● Directions
Repeat the whole listing below, word for word.

● ● ● ●

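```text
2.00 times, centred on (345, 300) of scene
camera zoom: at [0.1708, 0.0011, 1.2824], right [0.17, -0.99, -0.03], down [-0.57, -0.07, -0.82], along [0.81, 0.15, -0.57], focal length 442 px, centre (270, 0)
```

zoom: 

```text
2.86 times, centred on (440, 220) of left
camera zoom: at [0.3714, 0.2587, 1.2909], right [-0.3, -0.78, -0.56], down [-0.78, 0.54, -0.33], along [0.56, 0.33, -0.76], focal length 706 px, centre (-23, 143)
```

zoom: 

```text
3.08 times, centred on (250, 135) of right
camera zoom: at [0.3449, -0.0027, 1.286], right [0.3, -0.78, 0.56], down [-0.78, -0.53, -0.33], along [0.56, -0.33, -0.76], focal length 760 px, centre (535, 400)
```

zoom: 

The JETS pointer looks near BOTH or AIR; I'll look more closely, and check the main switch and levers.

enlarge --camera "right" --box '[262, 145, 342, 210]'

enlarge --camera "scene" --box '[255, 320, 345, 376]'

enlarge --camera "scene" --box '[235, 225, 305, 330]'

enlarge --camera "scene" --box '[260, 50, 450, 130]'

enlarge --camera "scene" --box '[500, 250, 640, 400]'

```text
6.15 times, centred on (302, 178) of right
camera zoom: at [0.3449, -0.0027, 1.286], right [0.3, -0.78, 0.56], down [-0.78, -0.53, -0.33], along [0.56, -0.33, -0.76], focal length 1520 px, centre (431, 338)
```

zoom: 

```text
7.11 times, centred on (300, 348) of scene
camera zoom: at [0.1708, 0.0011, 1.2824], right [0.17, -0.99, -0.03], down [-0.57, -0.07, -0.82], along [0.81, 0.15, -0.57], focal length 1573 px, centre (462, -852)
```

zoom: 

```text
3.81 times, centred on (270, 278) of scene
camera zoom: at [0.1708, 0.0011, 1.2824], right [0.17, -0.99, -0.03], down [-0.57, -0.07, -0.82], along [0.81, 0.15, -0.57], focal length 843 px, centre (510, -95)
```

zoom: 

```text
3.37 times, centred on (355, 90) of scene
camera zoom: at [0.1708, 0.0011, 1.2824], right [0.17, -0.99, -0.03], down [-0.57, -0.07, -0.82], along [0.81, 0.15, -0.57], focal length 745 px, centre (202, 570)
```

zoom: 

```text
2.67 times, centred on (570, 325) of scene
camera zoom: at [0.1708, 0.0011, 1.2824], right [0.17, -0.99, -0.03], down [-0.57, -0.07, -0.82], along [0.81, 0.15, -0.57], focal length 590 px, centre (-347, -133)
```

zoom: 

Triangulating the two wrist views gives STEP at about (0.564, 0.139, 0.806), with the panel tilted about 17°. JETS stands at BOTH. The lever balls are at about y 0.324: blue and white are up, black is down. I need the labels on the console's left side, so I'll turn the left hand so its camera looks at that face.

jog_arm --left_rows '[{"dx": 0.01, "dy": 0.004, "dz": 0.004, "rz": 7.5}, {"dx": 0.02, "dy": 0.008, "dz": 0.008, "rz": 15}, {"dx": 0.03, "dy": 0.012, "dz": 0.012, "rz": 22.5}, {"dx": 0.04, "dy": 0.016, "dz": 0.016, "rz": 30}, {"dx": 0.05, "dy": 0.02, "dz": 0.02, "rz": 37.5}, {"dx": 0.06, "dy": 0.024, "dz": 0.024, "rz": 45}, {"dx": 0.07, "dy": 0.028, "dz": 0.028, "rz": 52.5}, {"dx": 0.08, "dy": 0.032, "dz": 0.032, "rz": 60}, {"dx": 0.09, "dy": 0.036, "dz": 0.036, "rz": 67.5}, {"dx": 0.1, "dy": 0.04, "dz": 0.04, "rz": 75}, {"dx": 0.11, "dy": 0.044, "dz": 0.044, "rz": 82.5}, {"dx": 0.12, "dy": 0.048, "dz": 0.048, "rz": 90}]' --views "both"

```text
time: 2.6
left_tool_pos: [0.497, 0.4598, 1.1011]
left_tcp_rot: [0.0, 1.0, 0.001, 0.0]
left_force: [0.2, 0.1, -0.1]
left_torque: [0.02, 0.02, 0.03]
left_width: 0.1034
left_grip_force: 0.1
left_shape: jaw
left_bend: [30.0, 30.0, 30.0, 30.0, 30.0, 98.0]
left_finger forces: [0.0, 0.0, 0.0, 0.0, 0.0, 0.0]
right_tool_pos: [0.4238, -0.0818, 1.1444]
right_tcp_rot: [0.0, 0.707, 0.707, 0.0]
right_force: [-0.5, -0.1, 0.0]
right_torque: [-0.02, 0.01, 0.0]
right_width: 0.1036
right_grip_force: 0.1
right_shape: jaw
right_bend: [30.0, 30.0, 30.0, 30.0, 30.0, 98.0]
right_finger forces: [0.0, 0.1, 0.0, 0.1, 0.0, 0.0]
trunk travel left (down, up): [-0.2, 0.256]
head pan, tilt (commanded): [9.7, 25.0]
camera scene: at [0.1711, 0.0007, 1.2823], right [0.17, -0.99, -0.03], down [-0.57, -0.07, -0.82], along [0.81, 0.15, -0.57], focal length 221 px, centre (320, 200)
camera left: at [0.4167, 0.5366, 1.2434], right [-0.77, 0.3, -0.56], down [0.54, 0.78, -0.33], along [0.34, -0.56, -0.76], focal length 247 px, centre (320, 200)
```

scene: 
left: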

● ● ● ●

● Answer for this exercise
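```text
2.00 times, centred on (345, 300) of scene
camera zoom: at [0.1708, 0.0011, 1.2824], right [0.17, -0.99, -0.03], down [-0.57, -0.07, -0.82], along [0.81, 0.15, -0.57], focal length 442 px, centre (270, 0)
```

zoom: 

```text
2.86 times, centred on (440, 220) of left
camera zoom: at [0.3714, 0.2587, 1.2909], right [-0.3, -0.78, -0.56], down [-0.78, 0.54, -0.33], along [0.56, 0.33, -0.76], focal length 706 px, centre (-23, 143)
```

zoom: 

```text
3.08 times, centred on (250, 135) of right
camera zoom: at [0.3449, -0.0027, 1.286], right [0.3, -0.78, 0.56], down [-0.78, -0.53, -0.33], along [0.56, -0.33, -0.76], focal length 760 px, centre (535, 400)
```

zoom: 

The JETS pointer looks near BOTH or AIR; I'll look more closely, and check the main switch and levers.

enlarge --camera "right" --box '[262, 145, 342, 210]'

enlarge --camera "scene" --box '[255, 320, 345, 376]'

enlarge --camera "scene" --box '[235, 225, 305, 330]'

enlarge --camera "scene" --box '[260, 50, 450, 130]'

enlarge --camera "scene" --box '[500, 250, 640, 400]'

```text
6.15 times, centred on (302, 178) of right
camera zoom: at [0.3449, -0.0027, 1.286], right [0.3, -0.78, 0.56], down [-0.78, -0.53, -0.33], along [0.56, -0.33, -0.76], focal length 1520 px, centre (431, 338)
```

zoom: 

```text
7.11 times, centred on (300, 348) of scene
camera zoom: at [0.1708, 0.0011, 1.2824], right [0.17, -0.99, -0.03], down [-0.57, -0.07, -0.82], along [0.81, 0.15, -0.57], focal length 1573 px, centre (462, -852)
```

zoom: 

```text
3.81 times, centred on (270, 278) of scene
camera zoom: at [0.1708, 0.0011, 1.2824], right [0.17, -0.99, -0.03], down [-0.57, -0.07, -0.82], along [0.81, 0.15, -0.57], focal length 843 px, centre (510, -95)
```

zoom: 

```text
3.37 times, centred on (355, 90) of scene
camera zoom: at [0.1708, 0.0011, 1.2824], right [0.17, -0.99, -0.03], down [-0.57, -0.07, -0.82], along [0.81, 0.15, -0.57], focal length 745 px, centre (202, 570)
```

zoom: 

```text
2.67 times, centred on (570, 325) of scene
camera zoom: at [0.1708, 0.0011, 1.2824], right [0.17, -0.99, -0.03], down [-0.57, -0.07, -0.82], along [0.81, 0.15, -0.57], focal length 590 px, centre (-347, -133)
```

zoom: 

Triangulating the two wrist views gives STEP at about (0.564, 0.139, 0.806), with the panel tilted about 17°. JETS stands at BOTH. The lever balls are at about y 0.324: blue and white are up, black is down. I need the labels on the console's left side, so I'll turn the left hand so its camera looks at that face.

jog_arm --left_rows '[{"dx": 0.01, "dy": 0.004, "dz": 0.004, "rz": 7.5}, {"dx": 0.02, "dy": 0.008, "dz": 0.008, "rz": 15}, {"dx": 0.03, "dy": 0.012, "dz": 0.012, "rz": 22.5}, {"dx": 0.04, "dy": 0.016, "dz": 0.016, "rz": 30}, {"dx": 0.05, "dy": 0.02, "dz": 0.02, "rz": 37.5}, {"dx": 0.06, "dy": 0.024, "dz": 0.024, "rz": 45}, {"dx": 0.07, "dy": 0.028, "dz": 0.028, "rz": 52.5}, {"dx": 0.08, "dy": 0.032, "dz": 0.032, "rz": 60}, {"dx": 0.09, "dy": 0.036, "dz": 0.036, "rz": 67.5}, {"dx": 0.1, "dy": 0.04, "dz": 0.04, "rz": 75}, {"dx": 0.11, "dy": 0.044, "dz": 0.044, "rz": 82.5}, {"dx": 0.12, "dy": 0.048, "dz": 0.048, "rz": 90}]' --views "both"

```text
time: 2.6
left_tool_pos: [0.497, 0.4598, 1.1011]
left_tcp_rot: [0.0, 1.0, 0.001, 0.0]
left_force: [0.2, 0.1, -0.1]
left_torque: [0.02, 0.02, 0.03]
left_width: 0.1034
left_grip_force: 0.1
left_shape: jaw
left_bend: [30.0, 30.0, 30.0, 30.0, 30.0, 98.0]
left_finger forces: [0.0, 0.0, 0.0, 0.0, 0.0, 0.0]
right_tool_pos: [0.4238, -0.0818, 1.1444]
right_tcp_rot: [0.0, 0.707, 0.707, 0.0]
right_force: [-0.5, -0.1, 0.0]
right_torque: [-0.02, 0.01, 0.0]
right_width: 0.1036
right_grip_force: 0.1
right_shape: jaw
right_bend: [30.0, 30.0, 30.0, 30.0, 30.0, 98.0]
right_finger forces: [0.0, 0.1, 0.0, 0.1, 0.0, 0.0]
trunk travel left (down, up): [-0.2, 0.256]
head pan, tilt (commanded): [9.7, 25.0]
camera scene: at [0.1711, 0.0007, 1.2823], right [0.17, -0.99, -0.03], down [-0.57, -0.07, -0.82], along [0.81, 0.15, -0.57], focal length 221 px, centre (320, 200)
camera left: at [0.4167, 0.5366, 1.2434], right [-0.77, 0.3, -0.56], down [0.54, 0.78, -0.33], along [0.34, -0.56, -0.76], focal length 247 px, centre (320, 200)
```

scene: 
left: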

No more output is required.